Basically, by maximizing the surface area of any given volume, you achieve better taste. It works like this: a sphere has the least possible surface area for its given volume and shape. If you begin flattening the sphere into an elongated oval shape (baguette), the surface area will increase. If the sphere were made into an extremely elongated and flattened oval (focaccia), the surface area would still be greater. As you flatten the sphere more and more, it spreads out thinner and thinner, becoming a thin flat shape, like a cracker, thin focaccia, or pizza with the maximum surface area possible relative to the given amount of dough. Elongated or flat breads have more crust than round balls of bread (which you may recognize as the word boule in French). I like crust and I know it provides flavour.

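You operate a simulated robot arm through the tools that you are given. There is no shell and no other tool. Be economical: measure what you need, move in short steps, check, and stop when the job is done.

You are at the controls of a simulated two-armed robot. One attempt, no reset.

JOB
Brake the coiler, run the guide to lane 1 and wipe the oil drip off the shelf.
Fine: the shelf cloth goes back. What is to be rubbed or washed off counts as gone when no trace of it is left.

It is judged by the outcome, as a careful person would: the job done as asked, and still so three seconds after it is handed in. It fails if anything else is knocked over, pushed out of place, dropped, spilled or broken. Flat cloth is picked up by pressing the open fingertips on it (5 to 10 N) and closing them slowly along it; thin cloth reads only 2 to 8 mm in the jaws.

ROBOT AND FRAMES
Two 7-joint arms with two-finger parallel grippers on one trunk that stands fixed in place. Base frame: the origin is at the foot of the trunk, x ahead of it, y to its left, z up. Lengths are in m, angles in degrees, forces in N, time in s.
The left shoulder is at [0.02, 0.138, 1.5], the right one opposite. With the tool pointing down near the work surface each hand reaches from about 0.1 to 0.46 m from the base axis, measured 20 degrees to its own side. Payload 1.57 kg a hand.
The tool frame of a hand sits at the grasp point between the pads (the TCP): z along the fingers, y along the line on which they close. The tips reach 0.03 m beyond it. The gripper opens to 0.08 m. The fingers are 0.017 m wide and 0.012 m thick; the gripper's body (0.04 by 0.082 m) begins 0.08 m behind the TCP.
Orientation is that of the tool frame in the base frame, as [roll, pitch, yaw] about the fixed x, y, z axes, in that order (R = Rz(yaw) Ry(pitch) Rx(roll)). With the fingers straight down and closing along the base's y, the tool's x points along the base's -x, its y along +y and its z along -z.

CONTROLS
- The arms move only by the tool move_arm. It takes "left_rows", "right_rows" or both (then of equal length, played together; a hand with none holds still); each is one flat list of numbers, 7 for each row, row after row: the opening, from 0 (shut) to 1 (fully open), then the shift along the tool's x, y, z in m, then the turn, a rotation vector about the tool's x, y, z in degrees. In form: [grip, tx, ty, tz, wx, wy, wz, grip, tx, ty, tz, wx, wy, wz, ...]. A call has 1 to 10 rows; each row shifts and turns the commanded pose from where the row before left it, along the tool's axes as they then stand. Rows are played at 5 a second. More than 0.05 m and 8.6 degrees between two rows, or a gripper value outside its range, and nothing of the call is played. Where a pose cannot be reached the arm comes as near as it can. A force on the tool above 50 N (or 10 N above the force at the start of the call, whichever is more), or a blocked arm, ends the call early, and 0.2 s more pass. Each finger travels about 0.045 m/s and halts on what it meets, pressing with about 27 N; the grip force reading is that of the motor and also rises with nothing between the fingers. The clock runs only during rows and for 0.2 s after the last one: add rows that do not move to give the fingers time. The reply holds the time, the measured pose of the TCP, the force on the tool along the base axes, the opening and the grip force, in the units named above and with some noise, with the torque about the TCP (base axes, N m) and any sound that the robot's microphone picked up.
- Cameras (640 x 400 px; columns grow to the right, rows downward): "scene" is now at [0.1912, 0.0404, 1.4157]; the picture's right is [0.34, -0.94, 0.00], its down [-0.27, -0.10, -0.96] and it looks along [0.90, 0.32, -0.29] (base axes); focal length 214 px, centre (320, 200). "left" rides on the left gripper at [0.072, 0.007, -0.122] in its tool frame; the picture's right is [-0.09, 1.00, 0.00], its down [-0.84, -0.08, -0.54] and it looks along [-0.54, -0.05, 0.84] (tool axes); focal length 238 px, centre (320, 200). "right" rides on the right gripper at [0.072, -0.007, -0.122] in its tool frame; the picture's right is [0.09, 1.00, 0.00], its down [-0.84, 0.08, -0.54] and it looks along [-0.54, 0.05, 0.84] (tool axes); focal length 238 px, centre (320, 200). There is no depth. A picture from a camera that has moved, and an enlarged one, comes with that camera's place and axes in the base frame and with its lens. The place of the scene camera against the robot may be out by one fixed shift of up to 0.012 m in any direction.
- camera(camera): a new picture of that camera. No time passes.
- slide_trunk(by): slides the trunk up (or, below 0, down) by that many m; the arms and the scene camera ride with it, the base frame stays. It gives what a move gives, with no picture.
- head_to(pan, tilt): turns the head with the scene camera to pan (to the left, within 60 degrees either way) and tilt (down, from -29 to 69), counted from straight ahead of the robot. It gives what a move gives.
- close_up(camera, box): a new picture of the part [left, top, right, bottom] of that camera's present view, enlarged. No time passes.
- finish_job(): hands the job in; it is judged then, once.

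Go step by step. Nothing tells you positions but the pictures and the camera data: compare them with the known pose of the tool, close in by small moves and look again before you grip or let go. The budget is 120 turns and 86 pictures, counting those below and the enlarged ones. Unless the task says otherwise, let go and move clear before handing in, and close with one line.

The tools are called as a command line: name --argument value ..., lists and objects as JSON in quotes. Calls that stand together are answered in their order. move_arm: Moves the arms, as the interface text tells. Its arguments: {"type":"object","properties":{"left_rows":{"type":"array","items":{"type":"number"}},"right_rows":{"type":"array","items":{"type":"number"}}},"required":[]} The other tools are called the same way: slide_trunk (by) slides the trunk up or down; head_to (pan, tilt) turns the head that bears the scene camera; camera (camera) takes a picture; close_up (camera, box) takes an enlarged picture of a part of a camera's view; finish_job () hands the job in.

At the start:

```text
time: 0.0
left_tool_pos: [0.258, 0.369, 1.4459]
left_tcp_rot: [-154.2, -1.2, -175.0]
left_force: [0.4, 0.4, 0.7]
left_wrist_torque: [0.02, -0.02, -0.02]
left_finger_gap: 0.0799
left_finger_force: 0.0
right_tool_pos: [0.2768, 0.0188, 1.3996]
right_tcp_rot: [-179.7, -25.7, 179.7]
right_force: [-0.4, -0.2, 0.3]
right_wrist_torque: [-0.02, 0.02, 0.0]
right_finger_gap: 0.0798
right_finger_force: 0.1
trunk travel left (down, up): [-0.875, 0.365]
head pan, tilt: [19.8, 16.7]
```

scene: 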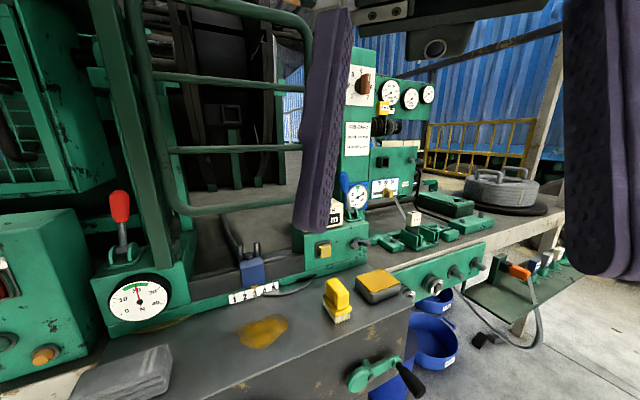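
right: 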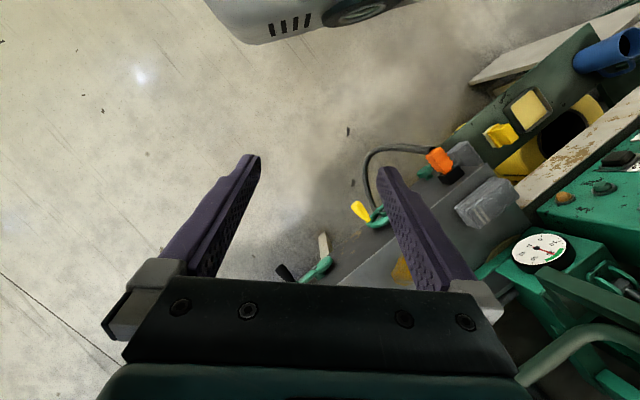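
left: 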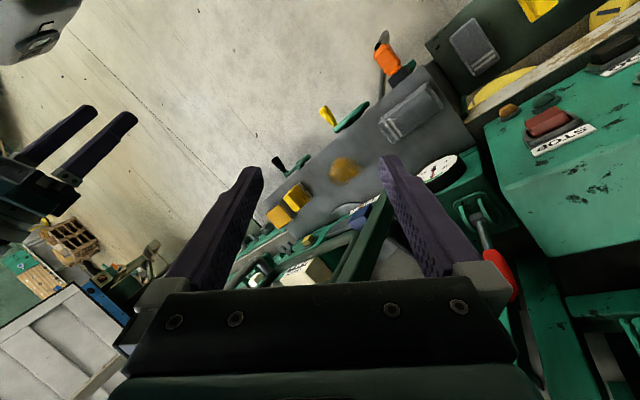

In keeping with this principle, I make elongated loaves called filoncini instead of boule or large round loaves. Some of my other loaves are actually cut down the middle and then pulled into a ladder shape (fougasse) in order to create even more surface area (in relation to volume) than a filoncino. Everyone loves crispy rolls because of their maximum surface area (crust) in relation to the volume contained (crumb). A boule divided in six equal pieces will have over 50% more surface area!